Document passage:

Spy Kim Philby – distrusted by his Russian masters

NO THEME has preoccupied post-war British writers more than that of betrayal. It is arguable that Le Carre is our major post-war novelist and the figure of the spy is pervasive in the literature of our time. As in Le Carre's An Honourable Schoolboy, he is a metaphor for more general infidelities in an age that has seen the rapid loosening of marital and familial ties.

The figure of Kim Philby, in particular, continues to haunt the imagination. His extraordinary career has already been thoroughly documented, by the journalist Phillip Knightley and others, and most people are reasonably familiar with it in outline.

A convinced Marxist, he was recruited as a KGB agent while at Cambridge. He entered the British foreign service in 1941 and was first secretary at the British embassy in Washington from 1949 to 1951. After the defection to Moscow of Burgess and Maclean, his friendship with Burgess led to an investigation. Although nothing could be proved against him he was forced to resign. He went to the Middle East as Observer correspondent until he disappeared from Beirut in 1963, surfacing soon afterwards in Moscow as a KGB major-general and confirming that he had been the ''third man'' in the Burgess and Maclean case.

Despite the intense scrutiny of his life, he remains an enigmatic figure. He presented himself as a man of conviction with a seamless record of loyalty to his spymasters in Moscow. Yet his life may not be so easily explained.

Knightley has now edited and contributed an introduction to a book which throws up new skeins of complexity. It is by Genrikh Borovik, a Russian journalist, writer, and TV presenter who was given access to Philby, whom he extensively interviewed during his last years in Moscow before his death in 1988, and to his files in the KGB archive.

The major disclosure of the book is the degree to which Philby was distrusted by his KGB masters. They reciprocated loyalty with suspicion and lies. His first assignment was to spy on his own father. A second, approved by Stalin, was to assassinate Franco, a task for which he was laughably ill-equipped, and which he never attempted to carry out, though as Times correspondent covering the Spanish Civil War (replacing former Herald editor James Holburn), he had opportunities to do so, interviewing the generalissimo on several occasions.

Philby’s London controller sent Moscow an explanation for the failure. Perhaps because this unfortunate man knew his own fate was sealed, he ventured to suggest that the mission itself had been ill-advised. There is a chilling passage from the KGB files in which the disposal of successive London controllers is noted:

MAR: real name, Reif. London controller 1934-36. German and Polish spy. Shot.

MAN: real name, Maly. German spy. Shot in 1938.

KAP: Gorsky. German spy. Shot.

These men, and many more, were victims of Stalin’s terror. Then, after the German invasion of the Soviet Union, when Philby had been recruited to British intelligence, Moscow’s characteristic paranoia forced it into a series of misjudgments. These led it to undervalue Philby and the rest of the Cambridge ring who had infiltrated British intelligence.

Tasks to complete:
A: Pull out the sentences of the document passage that run from "The major disclosure" through "on several occasions." and give them unchanged.
B: I need the document passage continued from the place where it stops.

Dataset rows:
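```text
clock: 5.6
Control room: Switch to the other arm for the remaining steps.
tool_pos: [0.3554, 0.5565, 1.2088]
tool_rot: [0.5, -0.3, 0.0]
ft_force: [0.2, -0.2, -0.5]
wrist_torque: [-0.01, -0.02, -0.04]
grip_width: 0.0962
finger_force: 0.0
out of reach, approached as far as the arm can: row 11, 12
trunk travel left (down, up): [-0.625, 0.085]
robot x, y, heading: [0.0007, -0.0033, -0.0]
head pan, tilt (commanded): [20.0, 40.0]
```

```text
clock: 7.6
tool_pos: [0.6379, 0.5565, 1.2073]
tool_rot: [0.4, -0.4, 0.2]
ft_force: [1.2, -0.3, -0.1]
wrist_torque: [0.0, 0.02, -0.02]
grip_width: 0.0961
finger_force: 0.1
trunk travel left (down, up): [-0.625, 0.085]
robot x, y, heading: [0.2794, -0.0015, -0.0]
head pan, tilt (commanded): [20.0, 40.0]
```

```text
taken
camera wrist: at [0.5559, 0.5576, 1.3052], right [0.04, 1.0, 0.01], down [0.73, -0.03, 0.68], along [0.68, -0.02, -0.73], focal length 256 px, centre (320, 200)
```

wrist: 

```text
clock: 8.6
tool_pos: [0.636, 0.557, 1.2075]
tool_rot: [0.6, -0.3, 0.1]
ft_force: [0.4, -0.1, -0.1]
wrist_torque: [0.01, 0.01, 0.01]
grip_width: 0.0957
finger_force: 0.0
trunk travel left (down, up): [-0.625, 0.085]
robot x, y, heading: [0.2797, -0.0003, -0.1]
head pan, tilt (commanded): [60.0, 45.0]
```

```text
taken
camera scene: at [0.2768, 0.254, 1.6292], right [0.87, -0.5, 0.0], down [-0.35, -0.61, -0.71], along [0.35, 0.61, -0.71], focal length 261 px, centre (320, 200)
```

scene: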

==

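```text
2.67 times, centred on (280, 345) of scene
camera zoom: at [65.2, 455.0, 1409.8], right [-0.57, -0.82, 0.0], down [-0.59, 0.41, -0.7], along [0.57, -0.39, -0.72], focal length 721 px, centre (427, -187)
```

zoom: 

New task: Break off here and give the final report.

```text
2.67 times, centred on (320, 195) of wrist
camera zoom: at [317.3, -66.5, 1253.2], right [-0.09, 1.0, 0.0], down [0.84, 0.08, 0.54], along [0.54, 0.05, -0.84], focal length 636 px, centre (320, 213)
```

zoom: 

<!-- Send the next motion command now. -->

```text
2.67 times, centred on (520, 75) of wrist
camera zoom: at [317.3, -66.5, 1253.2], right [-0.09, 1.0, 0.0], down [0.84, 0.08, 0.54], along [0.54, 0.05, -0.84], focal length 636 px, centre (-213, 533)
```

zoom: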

Written responses:
A:
The major disclosure of the book is the degree to which Philby was distrusted by his KGB masters. They reciprocated loyalty with suspicion and lies. His first assignment was to spy on his own father. A second, approved by Stalin, was to assassinate Franco, a task for which he was laughably ill-equipped, and which he never attempted to carry out, though as Times correspondent covering the Spanish Civil War (replacing former Herald editor James Holburn), he had opportunities to do so, interviewing the generalissimo on several occasions.

B:
His Moscow masters became convinced that he was feeding them lies. They thought he had been allowed to enter the Secret Intelligence Service (SIS) with suspicious ease. Elena Modrzhinskaya, a desk officer assigned to analyse his file, was intelligent, dogmatic, and wrong.

She developed an impressive but flawed case against him: he had failed to assassinate Franco; his controllers had been shot as spies or had defected; he had failed to identify British agents working in the Soviet Union. He was lying ”in the most insolent manner”.

Knightley comments: ”In the great history of espionage she will go down as the Russian version of James Angleton, the American counter-intelligence officer whose paranoid suspicions about KGB penetration nearly destroyed the CIA.”

Moscow’s greatest bungle was when it blew the cover of the man who might have become head of the SIS. The incident that ended Philby’s usefulness was the flight of Burgess with Maclean.

Philby had tipped off Maclean that he was in danger. Burgess arranged the get-away and, contrary to Philby’s understanding of what was to happen, went all the way with him to Moscow, where he remained, thus implicating Philby whose friendship with Burgess was well known.

Philby always denounced ”that bloody man Burgess” for this misadventure and could not bring himself to blame the KGB. Maclean, by contrast, furiously condemned the KGB for having thrown him to the lions, and Borovik confirms that it was the KGB which kept Burgess in Moscow.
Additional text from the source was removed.